Host-Info
Ulrich Körtner
Institut für Systematische Theologie der Evangelisch-Theologischen Fakultät und Institut für Ethik und Recht in der Medizin, Universität Wien
 
ORF ON Science :  Ulrich Körtner :  Leben .  Gesellschaft 
 
Nun vollständig: Albert Schweitzers Werke aus dem Nachlass  
  Das bislang unveröffentlichte Werk Albert Schweitzers "Wir Epigonen" liegt jetzt als Neuerscheinung vor. 40 Jahre nach dem Tod des bedeutenden Theologen, Philosophen und Humanisten ist die große Edition seiner Werke aus dem Nachlass damit abgeschlossen.  
15 Jahre Arbeit führten zu acht Bänden

Albert Schweitzer
Acht Bände umfasst die Edition der Werke Albert Schweitzers aus dem Nachlass im Verlag C.H. Beck. Gut 15 Jahre hat eine internationale Gruppe von Wissenschaftlern unter der Leitung von Ulrich Luz, Theologieprofessor an der Universität Bern und einer der renommiertesten Neutestamentler der Gegenwart, an diesem Projekt gearbeitet.

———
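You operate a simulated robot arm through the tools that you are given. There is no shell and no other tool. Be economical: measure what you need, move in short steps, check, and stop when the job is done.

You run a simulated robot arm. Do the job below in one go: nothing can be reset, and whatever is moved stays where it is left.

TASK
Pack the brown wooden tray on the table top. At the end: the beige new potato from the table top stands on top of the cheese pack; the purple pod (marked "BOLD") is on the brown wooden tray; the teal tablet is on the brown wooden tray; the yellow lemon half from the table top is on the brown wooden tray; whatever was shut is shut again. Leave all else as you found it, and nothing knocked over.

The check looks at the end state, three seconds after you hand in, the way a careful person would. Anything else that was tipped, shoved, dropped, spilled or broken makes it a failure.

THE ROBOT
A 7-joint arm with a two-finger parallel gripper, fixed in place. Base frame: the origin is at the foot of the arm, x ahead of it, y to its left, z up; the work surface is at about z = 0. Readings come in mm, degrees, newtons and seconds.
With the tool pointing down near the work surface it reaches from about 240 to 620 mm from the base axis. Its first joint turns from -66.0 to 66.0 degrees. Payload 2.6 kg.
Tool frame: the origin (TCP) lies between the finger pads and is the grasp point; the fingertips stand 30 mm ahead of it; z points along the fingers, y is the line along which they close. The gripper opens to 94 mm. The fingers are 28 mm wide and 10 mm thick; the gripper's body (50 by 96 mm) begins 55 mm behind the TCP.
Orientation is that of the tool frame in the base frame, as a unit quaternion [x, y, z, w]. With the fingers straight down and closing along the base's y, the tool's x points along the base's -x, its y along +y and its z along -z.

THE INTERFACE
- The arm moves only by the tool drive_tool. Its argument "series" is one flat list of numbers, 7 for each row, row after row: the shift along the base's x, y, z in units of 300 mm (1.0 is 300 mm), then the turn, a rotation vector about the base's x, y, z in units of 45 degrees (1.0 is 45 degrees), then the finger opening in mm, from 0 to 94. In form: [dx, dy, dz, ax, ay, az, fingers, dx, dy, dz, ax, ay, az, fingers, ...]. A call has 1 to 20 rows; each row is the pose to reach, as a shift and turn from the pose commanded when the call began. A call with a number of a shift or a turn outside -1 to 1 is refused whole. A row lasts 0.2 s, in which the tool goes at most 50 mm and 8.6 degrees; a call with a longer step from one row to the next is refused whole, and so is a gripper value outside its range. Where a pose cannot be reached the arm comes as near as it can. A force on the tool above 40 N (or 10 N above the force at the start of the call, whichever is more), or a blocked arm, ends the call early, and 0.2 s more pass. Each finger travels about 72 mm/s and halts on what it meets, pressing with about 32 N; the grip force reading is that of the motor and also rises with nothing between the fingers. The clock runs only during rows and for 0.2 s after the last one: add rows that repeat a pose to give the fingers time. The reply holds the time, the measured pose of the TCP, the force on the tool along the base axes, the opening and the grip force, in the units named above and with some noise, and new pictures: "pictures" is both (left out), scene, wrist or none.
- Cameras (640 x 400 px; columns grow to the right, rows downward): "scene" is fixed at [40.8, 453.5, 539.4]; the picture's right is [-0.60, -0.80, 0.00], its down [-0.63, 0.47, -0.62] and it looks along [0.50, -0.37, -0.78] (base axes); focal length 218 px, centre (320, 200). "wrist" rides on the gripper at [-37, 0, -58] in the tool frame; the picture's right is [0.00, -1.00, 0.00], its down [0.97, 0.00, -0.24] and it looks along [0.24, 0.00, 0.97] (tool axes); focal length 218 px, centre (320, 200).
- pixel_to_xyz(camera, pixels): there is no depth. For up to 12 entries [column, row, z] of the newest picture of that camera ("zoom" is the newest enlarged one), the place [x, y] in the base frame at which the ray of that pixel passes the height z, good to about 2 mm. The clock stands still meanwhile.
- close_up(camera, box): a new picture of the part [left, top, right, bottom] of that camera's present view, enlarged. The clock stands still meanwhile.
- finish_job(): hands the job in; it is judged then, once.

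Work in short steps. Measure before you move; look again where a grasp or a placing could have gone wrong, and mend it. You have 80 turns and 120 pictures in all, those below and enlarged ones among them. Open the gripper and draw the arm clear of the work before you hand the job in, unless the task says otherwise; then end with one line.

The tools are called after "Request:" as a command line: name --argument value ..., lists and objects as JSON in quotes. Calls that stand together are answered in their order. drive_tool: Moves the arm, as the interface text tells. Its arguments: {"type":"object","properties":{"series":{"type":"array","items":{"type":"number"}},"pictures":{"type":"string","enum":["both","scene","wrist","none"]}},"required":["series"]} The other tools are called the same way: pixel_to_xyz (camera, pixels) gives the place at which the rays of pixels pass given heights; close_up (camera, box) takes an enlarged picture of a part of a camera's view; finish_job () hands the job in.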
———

Als Schweitzer 1965 in Lambarene starb, hinterließ er tausende von Manuskriptseiten. Sie lagern heute im Albert-Schweitzer-Archiv in dem elsässischen Städtchen Günsbach. In jahrzehntelanger Arbeit hat Johann Zürcher Schweitzers Manuskripte gesichtet und transkribiert. Diese Dokumentationsabschrift ist die Grundlage für die nun abgeschlossene wissenschaftliche Edition.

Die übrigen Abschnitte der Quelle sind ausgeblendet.